With the oil and gas industry awash in cash, and regular people paying more than ever for basic necessities like food and housing, Bock suggests that now’s the time for the government to intervene.
“There’s an opportunity for redistribution through the tax system,” she said. “I think the idea of a windfall profits tax on oil companies could work.”
In May, Britain passed a 25 per cent windfall tax on oil and gas producers. But in Canada, the federal government subsidizes oil companies to the tune of $14 billion per year.
Those public funds could be better spent on making the shift to low-carbon lifestyles easier, said Clement Nocos, director of policy at the Broadbent Institute.
“Telling people ‘you need to completely change your lifestyle’ isn’t realistic, especially when it’s not a real choice for people,” he said.

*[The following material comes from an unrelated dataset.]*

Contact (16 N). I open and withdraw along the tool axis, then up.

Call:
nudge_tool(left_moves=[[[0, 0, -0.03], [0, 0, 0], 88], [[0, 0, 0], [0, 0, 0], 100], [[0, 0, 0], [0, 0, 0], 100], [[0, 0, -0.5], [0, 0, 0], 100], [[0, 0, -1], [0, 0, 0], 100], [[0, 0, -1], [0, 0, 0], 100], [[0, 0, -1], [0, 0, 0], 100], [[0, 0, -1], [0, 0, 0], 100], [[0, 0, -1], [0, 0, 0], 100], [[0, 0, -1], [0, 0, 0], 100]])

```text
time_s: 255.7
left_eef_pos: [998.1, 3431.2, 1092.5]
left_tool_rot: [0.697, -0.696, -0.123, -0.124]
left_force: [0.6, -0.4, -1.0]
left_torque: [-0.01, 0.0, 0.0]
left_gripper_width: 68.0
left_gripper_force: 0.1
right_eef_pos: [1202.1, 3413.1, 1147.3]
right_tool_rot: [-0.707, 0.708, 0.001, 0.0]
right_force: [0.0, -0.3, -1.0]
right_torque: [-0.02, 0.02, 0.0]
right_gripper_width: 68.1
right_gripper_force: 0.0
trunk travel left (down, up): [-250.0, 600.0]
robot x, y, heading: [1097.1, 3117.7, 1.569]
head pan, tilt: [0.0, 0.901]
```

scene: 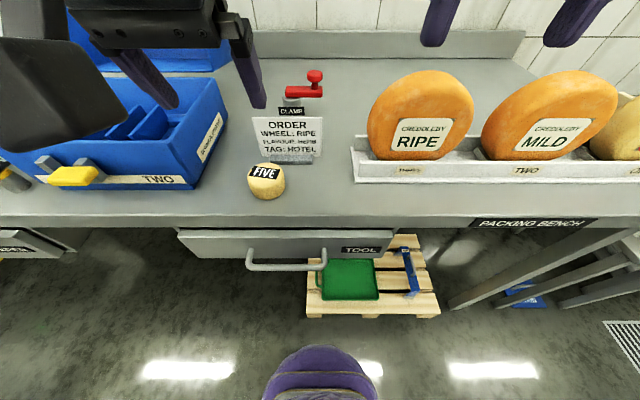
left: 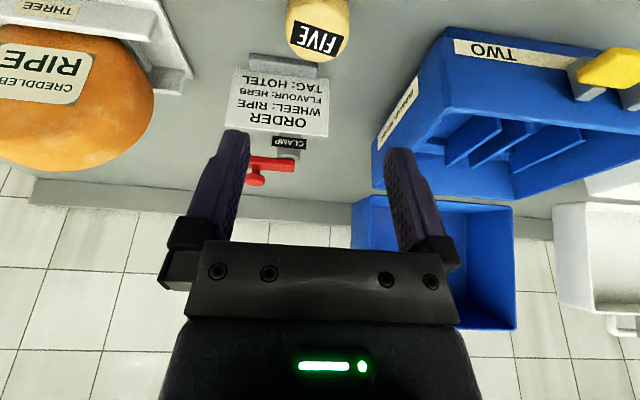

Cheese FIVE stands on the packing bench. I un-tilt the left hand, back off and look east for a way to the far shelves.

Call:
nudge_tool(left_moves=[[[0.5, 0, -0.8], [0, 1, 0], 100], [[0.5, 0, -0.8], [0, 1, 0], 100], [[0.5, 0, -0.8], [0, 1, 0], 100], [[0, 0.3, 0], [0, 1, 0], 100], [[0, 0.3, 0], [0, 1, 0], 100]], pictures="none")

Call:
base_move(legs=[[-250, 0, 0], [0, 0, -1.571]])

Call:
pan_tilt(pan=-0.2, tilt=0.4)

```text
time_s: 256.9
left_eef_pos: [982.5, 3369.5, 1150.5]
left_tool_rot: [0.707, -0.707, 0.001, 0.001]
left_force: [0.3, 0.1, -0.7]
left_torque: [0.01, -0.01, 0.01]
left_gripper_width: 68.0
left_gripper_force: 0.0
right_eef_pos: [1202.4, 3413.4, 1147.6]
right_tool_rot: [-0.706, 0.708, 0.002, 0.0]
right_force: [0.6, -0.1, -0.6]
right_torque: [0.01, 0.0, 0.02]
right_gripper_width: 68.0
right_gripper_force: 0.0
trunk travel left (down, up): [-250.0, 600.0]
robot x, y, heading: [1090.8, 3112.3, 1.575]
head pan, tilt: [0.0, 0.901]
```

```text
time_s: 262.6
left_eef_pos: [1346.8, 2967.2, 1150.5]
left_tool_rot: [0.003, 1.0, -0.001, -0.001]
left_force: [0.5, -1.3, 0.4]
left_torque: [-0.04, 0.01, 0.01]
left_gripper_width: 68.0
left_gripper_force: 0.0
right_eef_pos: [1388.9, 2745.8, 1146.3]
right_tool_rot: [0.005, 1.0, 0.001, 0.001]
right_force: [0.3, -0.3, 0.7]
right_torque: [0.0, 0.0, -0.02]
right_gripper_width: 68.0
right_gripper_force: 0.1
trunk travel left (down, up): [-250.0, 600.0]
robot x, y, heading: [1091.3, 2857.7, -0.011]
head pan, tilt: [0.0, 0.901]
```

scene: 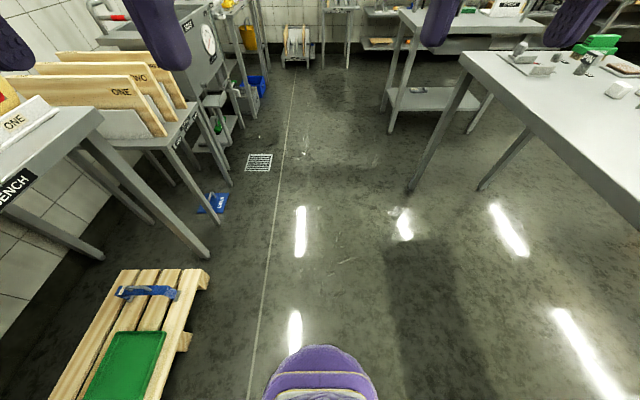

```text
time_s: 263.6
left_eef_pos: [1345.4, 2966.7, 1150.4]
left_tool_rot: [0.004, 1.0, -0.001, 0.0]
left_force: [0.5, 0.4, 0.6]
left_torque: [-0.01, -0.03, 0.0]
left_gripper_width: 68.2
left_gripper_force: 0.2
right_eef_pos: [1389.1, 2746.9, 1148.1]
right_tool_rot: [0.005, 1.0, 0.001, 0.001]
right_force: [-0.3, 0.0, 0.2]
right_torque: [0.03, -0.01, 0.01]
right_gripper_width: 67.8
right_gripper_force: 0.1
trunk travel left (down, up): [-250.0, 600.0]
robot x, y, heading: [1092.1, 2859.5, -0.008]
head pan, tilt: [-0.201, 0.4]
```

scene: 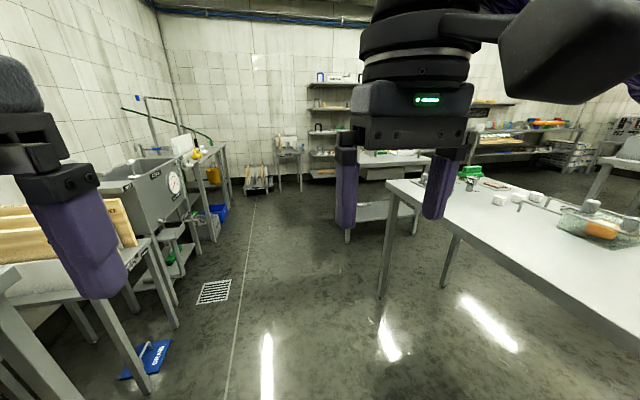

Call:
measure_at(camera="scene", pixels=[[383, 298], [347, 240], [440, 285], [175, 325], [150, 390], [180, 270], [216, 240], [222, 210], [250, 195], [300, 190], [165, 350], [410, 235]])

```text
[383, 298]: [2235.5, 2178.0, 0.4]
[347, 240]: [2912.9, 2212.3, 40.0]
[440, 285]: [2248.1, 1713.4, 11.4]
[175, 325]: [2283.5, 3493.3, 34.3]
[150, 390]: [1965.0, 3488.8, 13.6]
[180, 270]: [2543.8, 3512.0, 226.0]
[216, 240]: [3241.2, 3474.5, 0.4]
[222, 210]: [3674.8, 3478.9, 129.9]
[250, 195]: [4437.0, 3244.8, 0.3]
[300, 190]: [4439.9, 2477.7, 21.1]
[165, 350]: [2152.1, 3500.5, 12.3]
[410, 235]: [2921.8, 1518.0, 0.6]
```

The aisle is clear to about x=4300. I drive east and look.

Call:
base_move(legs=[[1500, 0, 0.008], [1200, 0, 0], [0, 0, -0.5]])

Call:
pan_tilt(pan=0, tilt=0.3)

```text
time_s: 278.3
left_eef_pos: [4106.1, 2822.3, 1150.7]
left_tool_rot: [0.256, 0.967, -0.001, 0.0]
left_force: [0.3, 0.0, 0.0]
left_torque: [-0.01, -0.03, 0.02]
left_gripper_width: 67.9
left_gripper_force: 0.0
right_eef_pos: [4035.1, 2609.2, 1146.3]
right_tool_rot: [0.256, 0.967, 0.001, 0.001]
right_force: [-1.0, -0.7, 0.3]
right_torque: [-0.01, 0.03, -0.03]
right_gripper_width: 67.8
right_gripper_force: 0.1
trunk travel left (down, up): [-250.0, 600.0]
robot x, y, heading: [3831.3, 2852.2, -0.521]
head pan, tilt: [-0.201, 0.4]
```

People who move out of walkable city centres to suburbs where housing is cheaper can’t realistically opt to not own a car, said Nocos.
“To live a low-carbon lifestyle that reduces your dependence on oil and gas, that’s going to take more of a structural change than any individual action to ditch your car when there is no public transit or cycling infrastructure to take its place.”
Nocos says the combination of high inflation and windfall oil profits provides a political opportunity to create transformative systemic change to reduce emissions and avoid the worst effects of climate change.
“Let’s take that excess profit and invest it into things like public transit, so people do have an alternative and can live a low-carbon lifestyle.”